All this is to say that I am hopeful that the provincial autonomy approach will prove fruitful. I would be very skeptical of a similar Trudeau claim if he lacked the support from the premiers that he seems to have today. More cynically, this conference provides Trudeau with a valuable political opportunity to demonstrate his ability to create immediate change. Because of both the support that Trudeau has in the provinces, and my belief that Trudeau will be politically opportunistic in this respect, I predict decisive climate action in Canadian policy following the Paris conference.
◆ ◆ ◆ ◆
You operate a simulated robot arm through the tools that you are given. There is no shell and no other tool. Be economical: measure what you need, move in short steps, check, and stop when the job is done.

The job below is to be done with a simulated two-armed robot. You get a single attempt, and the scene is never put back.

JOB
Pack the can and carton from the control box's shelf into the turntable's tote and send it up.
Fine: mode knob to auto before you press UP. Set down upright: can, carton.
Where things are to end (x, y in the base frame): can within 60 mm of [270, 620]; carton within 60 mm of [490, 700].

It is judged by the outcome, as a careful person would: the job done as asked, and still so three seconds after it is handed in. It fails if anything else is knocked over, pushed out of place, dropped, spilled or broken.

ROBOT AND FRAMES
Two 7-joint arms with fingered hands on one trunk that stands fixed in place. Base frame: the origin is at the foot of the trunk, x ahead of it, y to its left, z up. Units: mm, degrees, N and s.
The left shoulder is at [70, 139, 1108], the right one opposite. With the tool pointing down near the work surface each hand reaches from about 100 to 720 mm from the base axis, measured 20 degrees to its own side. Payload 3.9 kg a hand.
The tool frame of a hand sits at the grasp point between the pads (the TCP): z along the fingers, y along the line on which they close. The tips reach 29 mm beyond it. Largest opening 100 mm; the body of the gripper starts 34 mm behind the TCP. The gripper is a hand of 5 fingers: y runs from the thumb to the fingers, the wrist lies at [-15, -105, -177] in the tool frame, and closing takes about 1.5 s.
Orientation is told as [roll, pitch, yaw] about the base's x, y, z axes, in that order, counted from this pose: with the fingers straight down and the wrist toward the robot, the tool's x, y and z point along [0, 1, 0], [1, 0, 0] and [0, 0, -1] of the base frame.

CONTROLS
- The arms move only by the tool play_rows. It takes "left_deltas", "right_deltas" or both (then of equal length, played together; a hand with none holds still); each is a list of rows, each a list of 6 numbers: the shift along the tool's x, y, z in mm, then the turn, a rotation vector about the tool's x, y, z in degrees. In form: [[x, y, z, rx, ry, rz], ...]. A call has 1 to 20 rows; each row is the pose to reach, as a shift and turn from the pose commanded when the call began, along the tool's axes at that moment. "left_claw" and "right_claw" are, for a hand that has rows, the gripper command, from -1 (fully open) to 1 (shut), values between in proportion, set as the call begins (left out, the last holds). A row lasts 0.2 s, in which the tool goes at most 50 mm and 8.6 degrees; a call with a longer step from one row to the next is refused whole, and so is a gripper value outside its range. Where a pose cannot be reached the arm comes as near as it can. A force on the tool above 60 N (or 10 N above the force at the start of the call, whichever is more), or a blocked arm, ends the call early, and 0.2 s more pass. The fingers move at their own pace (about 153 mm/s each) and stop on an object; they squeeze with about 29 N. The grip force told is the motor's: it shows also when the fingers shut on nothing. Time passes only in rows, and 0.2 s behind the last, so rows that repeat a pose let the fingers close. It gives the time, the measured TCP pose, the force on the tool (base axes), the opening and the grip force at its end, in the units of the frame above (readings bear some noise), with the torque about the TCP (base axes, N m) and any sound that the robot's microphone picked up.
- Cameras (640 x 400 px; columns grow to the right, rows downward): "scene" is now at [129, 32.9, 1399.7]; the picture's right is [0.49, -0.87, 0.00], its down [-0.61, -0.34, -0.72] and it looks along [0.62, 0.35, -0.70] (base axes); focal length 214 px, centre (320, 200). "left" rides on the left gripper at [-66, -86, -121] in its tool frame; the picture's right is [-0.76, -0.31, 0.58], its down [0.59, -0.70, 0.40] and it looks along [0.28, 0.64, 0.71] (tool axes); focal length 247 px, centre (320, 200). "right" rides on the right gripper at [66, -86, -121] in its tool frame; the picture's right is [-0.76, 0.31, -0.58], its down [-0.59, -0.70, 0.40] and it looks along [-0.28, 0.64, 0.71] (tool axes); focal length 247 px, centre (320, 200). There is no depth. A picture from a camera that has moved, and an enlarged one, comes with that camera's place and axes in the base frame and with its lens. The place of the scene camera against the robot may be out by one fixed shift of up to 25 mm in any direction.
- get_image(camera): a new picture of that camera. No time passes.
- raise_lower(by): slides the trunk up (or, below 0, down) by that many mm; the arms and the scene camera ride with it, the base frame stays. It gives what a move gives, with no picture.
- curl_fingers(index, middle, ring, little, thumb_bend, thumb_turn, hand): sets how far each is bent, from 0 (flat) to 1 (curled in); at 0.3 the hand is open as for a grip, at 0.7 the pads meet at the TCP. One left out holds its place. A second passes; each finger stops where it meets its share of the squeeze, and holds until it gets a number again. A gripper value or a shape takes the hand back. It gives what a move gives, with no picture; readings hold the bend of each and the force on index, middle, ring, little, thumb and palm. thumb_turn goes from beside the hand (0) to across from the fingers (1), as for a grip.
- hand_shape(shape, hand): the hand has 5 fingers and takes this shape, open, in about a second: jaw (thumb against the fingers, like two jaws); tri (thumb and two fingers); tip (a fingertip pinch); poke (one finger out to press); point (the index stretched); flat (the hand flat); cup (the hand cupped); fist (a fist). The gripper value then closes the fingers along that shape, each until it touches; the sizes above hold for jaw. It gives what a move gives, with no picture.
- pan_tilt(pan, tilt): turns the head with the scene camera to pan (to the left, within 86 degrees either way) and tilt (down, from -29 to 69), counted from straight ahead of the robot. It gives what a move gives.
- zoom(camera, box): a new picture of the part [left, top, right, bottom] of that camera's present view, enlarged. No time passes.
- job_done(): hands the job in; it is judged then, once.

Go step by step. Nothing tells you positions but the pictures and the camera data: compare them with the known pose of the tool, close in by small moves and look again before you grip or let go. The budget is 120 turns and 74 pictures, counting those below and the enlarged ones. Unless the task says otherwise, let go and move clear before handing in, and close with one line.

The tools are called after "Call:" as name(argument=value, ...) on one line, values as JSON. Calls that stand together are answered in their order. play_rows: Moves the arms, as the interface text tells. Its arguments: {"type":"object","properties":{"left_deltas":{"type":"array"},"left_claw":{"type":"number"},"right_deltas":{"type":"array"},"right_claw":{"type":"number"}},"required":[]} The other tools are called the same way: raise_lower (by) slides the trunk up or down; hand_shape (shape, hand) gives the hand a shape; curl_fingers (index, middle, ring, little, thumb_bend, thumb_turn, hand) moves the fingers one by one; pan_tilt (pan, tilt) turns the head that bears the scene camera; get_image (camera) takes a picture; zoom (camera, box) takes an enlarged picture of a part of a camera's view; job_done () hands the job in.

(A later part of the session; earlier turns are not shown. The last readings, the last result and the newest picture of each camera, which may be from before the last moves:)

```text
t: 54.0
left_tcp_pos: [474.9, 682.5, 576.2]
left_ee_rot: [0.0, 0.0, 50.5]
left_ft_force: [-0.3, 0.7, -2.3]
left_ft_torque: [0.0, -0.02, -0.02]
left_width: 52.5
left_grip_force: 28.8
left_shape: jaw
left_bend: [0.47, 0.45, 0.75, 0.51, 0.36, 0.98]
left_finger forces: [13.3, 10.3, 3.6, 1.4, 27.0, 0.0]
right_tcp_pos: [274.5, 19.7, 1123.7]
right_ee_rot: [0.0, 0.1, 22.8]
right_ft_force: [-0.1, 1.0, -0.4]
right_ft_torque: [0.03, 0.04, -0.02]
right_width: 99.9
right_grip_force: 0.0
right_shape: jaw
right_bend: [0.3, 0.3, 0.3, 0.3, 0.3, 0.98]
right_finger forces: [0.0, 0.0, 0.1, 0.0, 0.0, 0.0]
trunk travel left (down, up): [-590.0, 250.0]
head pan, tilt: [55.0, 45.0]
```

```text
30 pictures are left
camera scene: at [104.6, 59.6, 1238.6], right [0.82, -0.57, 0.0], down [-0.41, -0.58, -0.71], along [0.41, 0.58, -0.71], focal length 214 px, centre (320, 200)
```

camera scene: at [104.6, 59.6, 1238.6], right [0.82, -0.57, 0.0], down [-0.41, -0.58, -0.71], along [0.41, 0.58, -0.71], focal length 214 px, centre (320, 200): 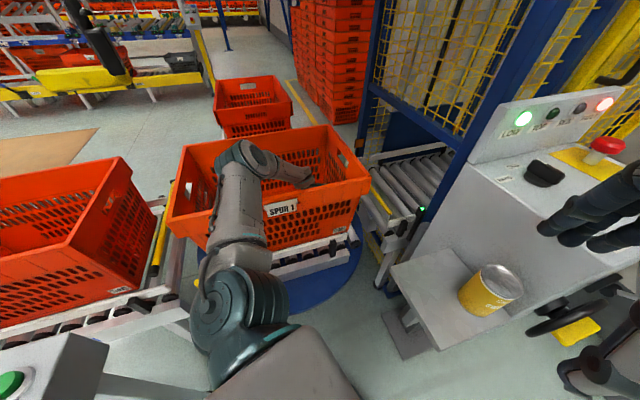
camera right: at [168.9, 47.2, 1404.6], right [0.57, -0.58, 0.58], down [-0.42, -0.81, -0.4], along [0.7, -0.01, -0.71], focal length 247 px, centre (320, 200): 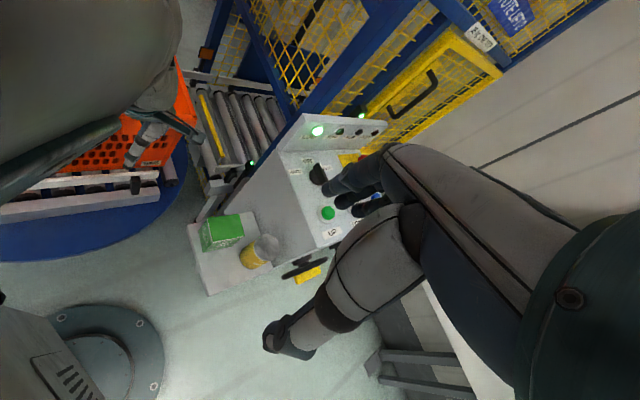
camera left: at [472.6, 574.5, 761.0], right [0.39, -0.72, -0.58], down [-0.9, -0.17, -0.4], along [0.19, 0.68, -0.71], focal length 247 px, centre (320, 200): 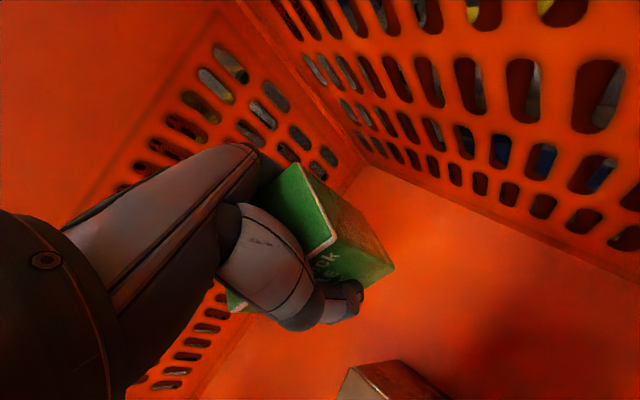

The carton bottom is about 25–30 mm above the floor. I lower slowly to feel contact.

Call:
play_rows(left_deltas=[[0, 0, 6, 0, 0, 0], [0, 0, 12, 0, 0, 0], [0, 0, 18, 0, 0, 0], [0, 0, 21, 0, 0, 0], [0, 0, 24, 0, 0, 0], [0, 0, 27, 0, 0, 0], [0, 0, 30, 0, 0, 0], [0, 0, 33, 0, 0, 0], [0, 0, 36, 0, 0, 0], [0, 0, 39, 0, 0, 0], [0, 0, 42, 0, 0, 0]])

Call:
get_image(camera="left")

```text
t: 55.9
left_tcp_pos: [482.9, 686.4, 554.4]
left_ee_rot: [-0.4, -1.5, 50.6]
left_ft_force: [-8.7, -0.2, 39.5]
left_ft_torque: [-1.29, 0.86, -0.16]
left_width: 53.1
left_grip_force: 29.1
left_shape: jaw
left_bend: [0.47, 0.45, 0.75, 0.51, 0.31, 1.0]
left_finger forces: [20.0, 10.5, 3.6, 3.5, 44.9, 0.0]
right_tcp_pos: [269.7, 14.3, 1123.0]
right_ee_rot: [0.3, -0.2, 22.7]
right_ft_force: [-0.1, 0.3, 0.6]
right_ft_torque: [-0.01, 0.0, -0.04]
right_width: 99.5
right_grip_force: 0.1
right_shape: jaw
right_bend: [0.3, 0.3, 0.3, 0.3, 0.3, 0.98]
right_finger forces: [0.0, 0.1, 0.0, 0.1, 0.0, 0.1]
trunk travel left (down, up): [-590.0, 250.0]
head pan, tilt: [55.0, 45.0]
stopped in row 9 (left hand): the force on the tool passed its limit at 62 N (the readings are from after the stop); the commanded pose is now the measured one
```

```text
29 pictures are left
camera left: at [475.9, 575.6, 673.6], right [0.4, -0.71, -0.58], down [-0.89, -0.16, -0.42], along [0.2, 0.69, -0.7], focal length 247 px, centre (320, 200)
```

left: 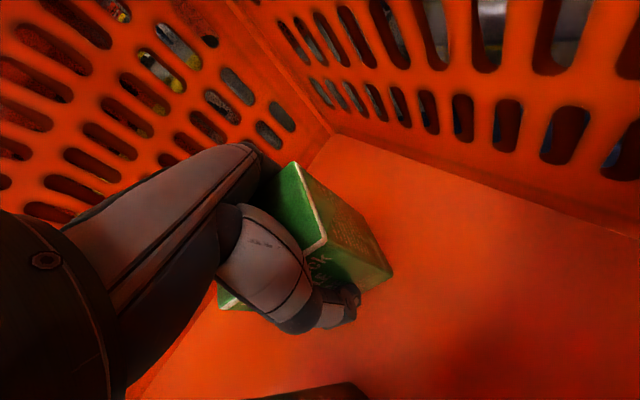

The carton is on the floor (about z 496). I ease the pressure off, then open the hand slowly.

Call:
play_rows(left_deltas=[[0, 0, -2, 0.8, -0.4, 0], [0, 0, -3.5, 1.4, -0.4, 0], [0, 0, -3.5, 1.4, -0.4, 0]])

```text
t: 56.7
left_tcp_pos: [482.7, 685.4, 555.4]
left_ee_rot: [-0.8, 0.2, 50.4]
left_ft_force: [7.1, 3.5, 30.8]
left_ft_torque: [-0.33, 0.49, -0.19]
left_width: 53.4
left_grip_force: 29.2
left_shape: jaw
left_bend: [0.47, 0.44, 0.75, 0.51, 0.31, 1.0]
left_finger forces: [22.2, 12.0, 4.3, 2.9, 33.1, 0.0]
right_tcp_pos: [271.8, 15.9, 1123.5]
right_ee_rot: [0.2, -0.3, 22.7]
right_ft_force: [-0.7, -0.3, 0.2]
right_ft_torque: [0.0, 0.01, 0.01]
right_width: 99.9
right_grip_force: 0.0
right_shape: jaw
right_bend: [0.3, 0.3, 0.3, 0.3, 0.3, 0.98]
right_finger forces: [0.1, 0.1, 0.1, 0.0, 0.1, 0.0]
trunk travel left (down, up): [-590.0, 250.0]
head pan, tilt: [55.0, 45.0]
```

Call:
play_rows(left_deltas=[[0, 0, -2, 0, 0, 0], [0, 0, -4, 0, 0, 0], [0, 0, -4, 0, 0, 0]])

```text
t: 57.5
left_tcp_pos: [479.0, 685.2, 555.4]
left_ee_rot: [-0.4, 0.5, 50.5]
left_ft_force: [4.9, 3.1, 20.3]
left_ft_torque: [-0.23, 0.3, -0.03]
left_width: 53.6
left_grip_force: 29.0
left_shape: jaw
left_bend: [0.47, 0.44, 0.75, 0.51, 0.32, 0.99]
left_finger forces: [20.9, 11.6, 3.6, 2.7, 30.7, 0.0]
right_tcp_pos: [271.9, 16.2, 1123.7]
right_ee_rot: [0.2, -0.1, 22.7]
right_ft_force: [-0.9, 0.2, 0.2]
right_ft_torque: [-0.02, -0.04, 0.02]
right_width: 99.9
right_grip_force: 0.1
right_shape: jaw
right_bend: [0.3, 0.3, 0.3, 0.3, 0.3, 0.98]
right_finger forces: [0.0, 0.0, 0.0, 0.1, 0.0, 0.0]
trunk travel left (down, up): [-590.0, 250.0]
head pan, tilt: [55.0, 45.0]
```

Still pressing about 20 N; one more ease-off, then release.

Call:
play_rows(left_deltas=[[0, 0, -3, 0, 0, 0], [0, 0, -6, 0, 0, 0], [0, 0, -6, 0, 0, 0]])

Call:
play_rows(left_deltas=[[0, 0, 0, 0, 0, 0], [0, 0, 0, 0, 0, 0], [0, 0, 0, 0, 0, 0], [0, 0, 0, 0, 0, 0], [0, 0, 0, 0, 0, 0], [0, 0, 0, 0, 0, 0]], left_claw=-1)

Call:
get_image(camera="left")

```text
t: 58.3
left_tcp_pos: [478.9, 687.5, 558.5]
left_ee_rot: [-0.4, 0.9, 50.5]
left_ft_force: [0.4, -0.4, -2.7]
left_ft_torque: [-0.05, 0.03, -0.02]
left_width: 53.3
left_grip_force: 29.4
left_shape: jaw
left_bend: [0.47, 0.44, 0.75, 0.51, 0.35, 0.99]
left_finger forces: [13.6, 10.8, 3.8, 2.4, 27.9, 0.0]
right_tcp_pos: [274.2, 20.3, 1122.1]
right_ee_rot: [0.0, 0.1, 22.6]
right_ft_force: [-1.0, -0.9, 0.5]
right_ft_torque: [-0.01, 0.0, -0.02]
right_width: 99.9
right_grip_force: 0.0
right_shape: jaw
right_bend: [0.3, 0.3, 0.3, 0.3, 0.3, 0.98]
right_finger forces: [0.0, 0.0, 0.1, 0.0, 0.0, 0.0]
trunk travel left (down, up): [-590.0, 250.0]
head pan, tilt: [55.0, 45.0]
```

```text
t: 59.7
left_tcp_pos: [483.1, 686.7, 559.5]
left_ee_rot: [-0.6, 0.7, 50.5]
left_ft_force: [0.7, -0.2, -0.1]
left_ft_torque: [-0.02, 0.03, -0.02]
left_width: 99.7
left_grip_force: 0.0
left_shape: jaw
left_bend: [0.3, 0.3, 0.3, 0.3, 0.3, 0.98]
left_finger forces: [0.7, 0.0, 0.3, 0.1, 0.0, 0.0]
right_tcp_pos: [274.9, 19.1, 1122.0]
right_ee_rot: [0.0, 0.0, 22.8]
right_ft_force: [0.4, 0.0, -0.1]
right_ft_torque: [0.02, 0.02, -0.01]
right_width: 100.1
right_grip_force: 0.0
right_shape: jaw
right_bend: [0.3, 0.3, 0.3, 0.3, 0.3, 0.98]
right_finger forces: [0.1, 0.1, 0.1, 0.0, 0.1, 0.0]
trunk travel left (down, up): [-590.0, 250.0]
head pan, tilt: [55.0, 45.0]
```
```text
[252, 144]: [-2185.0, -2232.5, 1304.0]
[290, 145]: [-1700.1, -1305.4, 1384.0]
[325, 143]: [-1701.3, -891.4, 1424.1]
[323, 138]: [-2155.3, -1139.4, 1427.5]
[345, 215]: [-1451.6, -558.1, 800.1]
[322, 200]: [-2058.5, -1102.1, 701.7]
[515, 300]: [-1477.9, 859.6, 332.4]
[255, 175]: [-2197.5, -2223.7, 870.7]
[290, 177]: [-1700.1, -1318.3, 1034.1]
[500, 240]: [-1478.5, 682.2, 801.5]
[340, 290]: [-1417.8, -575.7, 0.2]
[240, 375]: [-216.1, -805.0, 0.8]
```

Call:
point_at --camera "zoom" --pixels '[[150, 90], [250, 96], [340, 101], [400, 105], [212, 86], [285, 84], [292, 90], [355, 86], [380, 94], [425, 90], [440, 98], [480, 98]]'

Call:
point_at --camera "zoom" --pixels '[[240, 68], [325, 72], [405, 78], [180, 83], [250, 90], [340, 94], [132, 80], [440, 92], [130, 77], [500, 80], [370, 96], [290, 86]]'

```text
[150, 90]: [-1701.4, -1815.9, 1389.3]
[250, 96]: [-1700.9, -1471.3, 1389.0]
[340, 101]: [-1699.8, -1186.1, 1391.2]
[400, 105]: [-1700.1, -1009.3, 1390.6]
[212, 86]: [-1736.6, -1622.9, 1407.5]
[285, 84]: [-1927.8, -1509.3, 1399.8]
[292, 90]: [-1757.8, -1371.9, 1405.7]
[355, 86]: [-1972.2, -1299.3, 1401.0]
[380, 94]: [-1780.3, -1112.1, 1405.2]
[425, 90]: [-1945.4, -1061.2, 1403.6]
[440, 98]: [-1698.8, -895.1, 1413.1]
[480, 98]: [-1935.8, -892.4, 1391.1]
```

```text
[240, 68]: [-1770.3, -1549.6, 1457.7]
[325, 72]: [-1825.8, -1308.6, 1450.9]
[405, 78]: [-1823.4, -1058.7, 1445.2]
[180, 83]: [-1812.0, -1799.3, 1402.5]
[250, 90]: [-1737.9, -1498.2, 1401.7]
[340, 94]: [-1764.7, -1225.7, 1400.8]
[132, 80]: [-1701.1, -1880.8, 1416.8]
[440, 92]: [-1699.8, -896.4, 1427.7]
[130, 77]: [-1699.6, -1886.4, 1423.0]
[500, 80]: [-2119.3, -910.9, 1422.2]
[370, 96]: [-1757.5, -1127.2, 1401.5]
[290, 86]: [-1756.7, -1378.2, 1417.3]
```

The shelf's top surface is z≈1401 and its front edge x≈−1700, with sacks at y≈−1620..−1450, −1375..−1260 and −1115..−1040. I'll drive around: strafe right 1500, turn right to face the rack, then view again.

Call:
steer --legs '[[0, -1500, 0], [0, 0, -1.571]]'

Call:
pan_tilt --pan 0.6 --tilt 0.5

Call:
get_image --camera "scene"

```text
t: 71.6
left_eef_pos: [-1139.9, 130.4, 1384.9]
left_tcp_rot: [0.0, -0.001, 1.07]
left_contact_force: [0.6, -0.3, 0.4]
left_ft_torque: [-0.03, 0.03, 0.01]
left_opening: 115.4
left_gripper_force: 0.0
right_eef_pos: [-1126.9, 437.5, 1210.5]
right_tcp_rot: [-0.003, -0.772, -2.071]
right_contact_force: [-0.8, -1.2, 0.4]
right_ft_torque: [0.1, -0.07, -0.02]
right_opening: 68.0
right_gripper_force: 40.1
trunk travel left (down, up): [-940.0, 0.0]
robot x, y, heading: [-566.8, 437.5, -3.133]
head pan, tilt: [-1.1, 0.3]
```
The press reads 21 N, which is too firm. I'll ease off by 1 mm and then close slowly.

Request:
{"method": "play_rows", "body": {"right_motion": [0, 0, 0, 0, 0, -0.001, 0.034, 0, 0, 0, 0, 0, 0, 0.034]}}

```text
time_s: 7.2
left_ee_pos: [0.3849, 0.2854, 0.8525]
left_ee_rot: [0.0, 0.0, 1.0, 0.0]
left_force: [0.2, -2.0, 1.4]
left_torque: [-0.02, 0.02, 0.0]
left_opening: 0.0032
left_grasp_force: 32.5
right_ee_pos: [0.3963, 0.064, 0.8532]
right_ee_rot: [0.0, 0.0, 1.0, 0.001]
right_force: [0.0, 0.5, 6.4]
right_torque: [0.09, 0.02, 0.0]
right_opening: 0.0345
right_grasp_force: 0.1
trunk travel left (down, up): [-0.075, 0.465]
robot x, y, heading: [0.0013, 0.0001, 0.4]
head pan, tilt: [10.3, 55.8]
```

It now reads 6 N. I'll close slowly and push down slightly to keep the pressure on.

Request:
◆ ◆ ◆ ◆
The Canadian election took place less than two months before COP 21 in Paris, presenting a fascinating opportunity to examine the interaction between domestic politics and international agreements. Will the decisive electoral response to the choice presented to Canadians significantly influence the result in Paris? Even aside from concerns about climate change, this question gets at the effectiveness of democratic government the world over. I will be watching closely and analyzing the results in order to answer that very question.